- _GIVEN EXERCISE_:
Identify the lines that contain the string "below", then copy each of them.

- _DATA LINES_:

····················

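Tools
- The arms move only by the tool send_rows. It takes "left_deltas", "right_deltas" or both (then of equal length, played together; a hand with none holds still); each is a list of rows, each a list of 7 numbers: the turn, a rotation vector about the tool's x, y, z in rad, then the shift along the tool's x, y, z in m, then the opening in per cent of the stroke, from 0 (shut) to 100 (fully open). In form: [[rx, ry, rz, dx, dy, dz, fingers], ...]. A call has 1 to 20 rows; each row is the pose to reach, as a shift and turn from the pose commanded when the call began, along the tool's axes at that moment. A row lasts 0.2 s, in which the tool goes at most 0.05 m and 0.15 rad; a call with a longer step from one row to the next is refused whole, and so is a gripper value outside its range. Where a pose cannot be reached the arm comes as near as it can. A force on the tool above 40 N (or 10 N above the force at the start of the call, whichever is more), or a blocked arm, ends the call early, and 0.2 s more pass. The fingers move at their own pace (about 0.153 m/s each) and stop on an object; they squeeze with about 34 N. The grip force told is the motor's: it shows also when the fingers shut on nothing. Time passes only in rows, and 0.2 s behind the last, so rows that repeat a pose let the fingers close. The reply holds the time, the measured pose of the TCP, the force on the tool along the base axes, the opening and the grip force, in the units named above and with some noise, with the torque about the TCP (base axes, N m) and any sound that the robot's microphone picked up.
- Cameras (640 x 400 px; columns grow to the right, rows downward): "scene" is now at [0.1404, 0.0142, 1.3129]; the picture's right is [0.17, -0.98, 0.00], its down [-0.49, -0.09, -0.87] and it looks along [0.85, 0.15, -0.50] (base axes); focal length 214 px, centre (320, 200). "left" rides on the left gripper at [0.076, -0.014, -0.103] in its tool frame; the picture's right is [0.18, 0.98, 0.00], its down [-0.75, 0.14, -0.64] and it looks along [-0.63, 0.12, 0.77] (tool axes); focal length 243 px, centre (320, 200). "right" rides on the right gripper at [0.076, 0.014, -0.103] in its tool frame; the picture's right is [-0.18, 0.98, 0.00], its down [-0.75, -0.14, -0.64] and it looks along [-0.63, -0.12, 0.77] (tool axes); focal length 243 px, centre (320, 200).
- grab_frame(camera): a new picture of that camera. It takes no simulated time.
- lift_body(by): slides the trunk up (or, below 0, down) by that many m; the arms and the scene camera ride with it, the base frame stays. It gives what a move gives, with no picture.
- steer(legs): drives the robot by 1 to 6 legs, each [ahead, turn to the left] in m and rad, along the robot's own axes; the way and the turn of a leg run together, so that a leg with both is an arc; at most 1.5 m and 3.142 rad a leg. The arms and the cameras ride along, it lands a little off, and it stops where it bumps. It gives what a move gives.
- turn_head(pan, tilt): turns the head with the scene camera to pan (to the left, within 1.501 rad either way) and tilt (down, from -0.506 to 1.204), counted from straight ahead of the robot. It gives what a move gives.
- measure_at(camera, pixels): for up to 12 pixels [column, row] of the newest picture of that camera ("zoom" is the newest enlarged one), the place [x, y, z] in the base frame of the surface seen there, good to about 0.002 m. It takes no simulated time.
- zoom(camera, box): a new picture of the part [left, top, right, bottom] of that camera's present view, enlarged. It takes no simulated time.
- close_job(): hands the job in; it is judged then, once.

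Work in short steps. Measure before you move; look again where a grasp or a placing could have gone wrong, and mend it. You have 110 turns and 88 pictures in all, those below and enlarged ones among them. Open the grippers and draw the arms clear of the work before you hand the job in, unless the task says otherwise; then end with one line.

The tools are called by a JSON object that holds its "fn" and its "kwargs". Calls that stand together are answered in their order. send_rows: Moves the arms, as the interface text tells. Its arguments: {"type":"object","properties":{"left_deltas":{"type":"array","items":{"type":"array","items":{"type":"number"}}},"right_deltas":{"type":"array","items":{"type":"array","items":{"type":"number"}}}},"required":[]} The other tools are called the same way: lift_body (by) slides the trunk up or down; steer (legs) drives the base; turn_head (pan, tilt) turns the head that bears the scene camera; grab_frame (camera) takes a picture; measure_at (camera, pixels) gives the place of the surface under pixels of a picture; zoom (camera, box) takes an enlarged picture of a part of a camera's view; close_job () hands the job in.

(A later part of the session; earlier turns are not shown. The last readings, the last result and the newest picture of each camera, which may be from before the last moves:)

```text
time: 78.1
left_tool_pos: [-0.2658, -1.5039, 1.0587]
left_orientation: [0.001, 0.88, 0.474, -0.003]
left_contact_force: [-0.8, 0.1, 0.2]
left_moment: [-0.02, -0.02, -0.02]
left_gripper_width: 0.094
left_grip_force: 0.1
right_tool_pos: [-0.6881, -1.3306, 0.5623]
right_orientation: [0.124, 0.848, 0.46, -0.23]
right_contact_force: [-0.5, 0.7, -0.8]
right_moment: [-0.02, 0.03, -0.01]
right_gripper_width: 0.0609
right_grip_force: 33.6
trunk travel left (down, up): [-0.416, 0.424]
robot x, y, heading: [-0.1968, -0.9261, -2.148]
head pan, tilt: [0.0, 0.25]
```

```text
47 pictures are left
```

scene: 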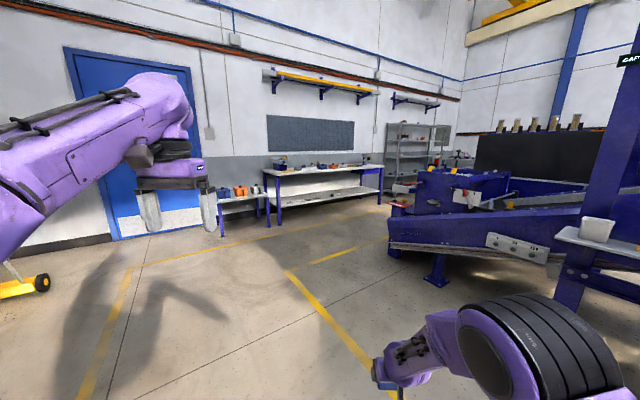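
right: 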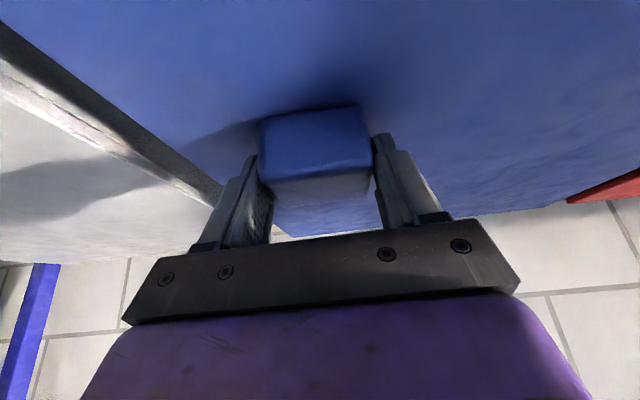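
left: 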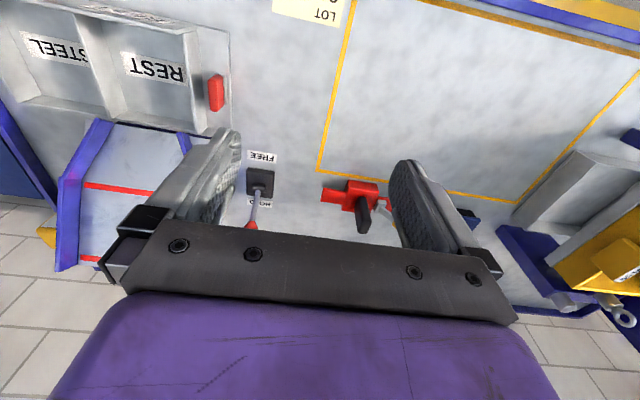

····················

- _WRITTEN REPLY_:
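- lift_body(by): slides the trunk up (or, below 0, down) by that many m; the arms and the scene camera ride with it, the base frame stays. It gives what a move gives, with no picture.
Work in short steps. Measure before you move; look again where a grasp or a placing could have gone wrong, and mend it. You have 110 turns and 88 pictures in all, those below and enlarged ones among them. Open the grippers and draw the arms clear of the work before you hand the job in, unless the task says otherwise; then end with one line.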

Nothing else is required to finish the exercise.